Really. There never is a dull moment. When I think there may be one, the ensuing tornado of boyness makes me think no wonder they were so quiet.
Today we have 6 and 8 year well checks. This time last year, we were just beginning our journey to an ASD dx . Now, we’re there, in the thick of it. We are dealing with issues for the eldest that both make me chuckle and cringe. He’s expressing disappointment and anger in ways that make his life harder. That’s the crux of it. It’s harder for him. I hate that.
Meanwhile, the wee one is enjoying school so very much. I’m proud and shocked. This is the kid who said he knew enough after preschool and that he didn’t need kindergarten. It’s fun to watch him love school. Isn’t that what kinder is all about. Instilling a love of school. Everyday, he’s so proud of his behavior, his newly acquired sight words…he is so enthusiastic.
I had a minor (not really. At the time, it felt major) heart break yesterday walking in to our parent teacher conference. I don’t know if I’ve blogged about how at the end of last year there was a child who would taunt the eldest. Everyday. When I was there looking on. This child. This child calls my boys name. When my boy doesn’t answer, he continues calling. Then calls him a crybaby. He did it yesterday as we were walking down the hallway. I’ve never wanted to pick a child up by his shirt collar so badly. It hurts. It hurts me. It hurt Cheech. This child. He is so lucky that the “wee” one didn’t beat him up. Chet looked at him…in the eye…and said very calmly (that eery kind of calm he could have only inherited through genetics from his father) “Don’t you. EVER. talk like that about my brother.”

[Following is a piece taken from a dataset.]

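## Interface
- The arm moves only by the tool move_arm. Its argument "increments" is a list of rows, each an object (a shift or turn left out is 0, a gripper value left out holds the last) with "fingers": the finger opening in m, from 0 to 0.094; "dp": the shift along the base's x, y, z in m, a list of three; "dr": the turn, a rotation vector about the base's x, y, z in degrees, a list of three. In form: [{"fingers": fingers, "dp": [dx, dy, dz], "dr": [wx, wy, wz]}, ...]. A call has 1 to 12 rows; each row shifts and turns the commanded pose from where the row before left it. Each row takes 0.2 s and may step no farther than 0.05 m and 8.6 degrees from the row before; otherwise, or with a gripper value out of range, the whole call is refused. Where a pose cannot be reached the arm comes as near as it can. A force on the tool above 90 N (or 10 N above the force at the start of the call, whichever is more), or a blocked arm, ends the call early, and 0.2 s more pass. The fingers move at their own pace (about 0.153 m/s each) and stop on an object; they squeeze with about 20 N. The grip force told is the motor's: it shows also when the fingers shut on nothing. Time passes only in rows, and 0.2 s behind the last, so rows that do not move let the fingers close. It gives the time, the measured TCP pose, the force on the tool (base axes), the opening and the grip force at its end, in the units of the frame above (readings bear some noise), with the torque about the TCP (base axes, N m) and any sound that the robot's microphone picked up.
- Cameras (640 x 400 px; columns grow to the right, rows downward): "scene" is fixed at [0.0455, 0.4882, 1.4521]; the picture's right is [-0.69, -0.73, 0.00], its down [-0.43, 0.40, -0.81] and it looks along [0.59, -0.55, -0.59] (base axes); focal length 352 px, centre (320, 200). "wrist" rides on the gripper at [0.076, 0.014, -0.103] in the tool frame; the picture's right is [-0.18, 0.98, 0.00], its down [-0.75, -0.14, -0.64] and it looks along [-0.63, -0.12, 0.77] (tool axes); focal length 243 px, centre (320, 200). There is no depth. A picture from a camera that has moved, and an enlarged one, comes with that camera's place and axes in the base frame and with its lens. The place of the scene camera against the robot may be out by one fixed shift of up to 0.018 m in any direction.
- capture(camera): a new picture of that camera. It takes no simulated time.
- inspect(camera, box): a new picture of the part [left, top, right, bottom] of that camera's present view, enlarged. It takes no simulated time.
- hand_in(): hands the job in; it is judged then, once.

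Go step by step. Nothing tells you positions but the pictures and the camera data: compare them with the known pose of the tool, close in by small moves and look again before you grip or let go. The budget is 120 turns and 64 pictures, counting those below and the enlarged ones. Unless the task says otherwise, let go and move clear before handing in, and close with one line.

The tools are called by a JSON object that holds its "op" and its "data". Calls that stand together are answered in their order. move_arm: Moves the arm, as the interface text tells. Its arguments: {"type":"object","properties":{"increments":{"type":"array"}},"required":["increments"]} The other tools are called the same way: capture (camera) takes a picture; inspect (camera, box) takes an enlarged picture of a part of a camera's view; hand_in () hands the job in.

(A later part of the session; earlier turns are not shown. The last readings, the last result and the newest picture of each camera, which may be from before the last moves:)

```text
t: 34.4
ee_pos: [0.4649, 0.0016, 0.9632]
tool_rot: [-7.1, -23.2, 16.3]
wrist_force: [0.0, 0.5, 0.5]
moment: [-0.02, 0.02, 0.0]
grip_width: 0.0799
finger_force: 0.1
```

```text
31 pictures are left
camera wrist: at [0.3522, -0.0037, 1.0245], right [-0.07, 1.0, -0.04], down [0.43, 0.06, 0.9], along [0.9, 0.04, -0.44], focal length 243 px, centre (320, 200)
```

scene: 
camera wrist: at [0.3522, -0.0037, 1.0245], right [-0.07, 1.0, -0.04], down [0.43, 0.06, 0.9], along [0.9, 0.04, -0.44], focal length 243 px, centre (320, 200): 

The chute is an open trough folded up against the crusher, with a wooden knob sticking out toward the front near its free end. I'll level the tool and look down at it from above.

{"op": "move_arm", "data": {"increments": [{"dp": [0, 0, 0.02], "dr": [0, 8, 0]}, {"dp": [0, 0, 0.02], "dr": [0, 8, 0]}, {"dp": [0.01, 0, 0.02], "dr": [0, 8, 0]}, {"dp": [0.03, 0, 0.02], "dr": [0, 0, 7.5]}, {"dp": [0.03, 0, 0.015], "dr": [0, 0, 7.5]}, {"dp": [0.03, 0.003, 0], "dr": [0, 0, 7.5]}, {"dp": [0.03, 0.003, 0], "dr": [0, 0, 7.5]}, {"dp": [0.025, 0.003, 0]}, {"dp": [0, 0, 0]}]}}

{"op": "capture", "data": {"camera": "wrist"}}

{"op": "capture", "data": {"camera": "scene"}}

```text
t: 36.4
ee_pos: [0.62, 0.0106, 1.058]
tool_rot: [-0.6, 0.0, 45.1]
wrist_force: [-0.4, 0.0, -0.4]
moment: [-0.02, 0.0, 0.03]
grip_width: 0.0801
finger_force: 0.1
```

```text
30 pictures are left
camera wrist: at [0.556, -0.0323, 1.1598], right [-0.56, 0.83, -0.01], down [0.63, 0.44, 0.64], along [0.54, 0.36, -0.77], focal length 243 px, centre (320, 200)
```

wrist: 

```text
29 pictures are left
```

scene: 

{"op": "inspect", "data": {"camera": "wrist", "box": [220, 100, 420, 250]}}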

Did it hurt me? Yes. Did it hurt the wee one? Yes. Did it hurt big brother? Nope. Did he notice? Nope. I should learn from that. Words only hurt when you let them. He didn’t even hear because this kid isn’t on his radar. This child. Well, he’s in my sights, none the less. He doesn’t know yet the unsleeping ways of a mama bear.
We are ever moving forward, not having a dull moment. I know, when I’m old, sitting on my porch in my rocking chair, missing the tornado of boyness, I will look back and long for the days of never dull moments.